The ordinance eventually allotted $400,000 from the city’s 2020 cannabis tax for claims of up to $25,000, to go toward a down payment on a home, repairing a current home, or paying down the principal on a current mortgage.

But who had standing to claim they were harmed? In the end, Cummings urged the aldermen to limit the ordinance to Black residents who had lived in the city of Evanston from 1919—the first year that the city started working on a comprehensive plan that prompted the actions of the clearance commision—to 1969, when its fair housing ordinance became effective. It also applied to the residents’ direct descendents.

Within a year, the city awarded claims to 16 people, tapping out the fund.
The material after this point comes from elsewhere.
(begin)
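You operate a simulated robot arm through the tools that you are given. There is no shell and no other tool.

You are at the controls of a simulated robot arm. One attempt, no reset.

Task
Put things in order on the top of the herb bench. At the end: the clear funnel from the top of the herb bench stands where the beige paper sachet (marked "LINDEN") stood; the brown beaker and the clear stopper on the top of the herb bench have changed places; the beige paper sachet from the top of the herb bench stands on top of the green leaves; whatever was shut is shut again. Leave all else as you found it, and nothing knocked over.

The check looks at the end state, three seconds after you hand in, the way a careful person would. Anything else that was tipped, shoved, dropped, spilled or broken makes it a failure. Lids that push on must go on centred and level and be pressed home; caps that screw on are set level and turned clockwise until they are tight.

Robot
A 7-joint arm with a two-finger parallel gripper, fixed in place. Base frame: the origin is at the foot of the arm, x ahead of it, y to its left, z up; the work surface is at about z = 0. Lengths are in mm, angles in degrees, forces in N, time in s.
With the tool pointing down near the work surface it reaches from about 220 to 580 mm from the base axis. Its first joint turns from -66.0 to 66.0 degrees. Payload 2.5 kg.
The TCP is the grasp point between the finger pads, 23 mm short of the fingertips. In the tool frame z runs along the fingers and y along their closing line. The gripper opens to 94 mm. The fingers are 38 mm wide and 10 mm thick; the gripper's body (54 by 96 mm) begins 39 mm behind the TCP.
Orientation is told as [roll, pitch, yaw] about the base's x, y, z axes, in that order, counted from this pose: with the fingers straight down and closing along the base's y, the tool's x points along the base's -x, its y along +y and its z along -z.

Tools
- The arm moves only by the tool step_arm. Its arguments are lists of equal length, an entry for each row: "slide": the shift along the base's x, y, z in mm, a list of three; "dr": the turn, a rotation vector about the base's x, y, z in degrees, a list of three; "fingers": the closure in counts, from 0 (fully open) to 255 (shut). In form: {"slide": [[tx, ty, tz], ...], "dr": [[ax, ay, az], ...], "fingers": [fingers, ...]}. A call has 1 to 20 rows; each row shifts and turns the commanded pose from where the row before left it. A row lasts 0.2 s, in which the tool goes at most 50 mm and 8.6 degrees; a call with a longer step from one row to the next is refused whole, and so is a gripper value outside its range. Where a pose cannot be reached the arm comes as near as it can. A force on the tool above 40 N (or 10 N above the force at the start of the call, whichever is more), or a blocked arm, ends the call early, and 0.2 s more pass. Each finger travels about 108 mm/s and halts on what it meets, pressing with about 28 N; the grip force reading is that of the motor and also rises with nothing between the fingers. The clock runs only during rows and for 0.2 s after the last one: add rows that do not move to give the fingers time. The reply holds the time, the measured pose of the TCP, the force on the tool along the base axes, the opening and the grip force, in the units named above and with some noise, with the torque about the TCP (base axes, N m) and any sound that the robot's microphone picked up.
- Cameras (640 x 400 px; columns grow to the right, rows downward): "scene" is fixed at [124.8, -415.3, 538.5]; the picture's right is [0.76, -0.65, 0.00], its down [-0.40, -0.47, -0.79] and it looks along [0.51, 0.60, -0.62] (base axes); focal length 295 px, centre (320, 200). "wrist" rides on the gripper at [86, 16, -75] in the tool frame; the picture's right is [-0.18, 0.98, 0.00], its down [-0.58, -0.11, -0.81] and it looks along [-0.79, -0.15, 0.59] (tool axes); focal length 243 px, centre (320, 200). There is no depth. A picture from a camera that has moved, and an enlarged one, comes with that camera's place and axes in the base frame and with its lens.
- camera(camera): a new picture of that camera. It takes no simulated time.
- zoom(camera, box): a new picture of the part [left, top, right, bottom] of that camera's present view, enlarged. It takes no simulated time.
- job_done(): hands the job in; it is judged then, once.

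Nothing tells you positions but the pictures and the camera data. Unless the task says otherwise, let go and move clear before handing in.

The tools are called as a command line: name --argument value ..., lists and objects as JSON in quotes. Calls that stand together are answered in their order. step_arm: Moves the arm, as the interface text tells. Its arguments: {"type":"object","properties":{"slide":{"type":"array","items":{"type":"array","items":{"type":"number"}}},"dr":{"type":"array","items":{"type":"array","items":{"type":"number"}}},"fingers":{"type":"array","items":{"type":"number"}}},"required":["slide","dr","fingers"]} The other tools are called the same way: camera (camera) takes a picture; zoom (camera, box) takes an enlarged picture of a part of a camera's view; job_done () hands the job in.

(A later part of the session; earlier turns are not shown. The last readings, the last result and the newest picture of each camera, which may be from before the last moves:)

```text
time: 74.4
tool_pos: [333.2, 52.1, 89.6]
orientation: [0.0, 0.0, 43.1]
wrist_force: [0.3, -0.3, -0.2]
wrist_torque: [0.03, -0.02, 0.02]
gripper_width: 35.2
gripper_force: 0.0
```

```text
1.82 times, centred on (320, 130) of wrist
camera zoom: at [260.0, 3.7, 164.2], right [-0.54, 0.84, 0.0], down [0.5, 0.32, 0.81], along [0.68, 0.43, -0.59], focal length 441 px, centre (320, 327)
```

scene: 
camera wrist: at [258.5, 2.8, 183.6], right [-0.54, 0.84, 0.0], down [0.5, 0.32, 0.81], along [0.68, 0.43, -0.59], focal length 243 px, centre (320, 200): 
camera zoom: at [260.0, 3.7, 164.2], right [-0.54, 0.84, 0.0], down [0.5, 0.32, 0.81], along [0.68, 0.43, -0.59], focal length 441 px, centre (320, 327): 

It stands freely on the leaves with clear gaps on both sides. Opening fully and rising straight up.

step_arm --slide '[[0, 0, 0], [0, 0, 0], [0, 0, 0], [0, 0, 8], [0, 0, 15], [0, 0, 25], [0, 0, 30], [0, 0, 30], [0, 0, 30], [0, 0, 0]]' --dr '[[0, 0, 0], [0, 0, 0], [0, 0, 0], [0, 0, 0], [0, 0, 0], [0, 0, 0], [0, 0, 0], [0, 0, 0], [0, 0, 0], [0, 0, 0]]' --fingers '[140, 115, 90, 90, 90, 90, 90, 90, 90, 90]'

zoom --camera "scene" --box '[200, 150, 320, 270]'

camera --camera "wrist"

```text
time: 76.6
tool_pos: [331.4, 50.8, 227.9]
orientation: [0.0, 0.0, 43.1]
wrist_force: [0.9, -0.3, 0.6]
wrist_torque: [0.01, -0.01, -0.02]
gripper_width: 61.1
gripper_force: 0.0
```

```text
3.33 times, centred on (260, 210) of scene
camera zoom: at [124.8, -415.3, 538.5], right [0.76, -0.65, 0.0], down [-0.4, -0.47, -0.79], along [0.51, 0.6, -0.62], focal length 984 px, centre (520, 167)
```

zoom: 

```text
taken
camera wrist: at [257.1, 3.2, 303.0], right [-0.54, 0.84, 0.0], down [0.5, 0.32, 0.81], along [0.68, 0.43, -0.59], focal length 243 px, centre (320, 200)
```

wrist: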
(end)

It was officially the first publicly funded municipal reparation program in the country.

Though there have been numerous information requests—from as far away as Utah—relating to the task force’s correspondence; to date there have been no legal claims filed to challenge the ordinance.

“Once people realized it had nothing to do with slavery, it calmed down,” Cummings says.

“Nick is very matter-of-fact. He is all about the business and the outcomes, with a hilarious, dry sense of humor,” Simmons says. “The dry humor is something I appreciate, because the work is so heavy.”

Renewing the fund remains another matter: Cummings is hesitant to directly tap the city’s general fund, out of a concern that might open the ordinance up to legal challenges.

In the meantime, Cummings—now promoted to Evanston’s top city attorney—has used his position to promote equity in the city in other ways. His office is more diverse than most: at one point, the law department of seven included six non-white members and five women.

“When I hire outside counsel, I look into their diversity efforts—how diverse is their firm?” Cummings says. “How diverse is their leadership? Do they have women as partners? LGBTQ partners? Someone who’s not white as a partner?”

He’s also advocating, with the support of the city’s council, manager, and human resources department, for implicit bias training for staff.

Even though he’s not a DEI specialist, Cummings says, his work as a “generalist” hasn’t been bad in that area at all.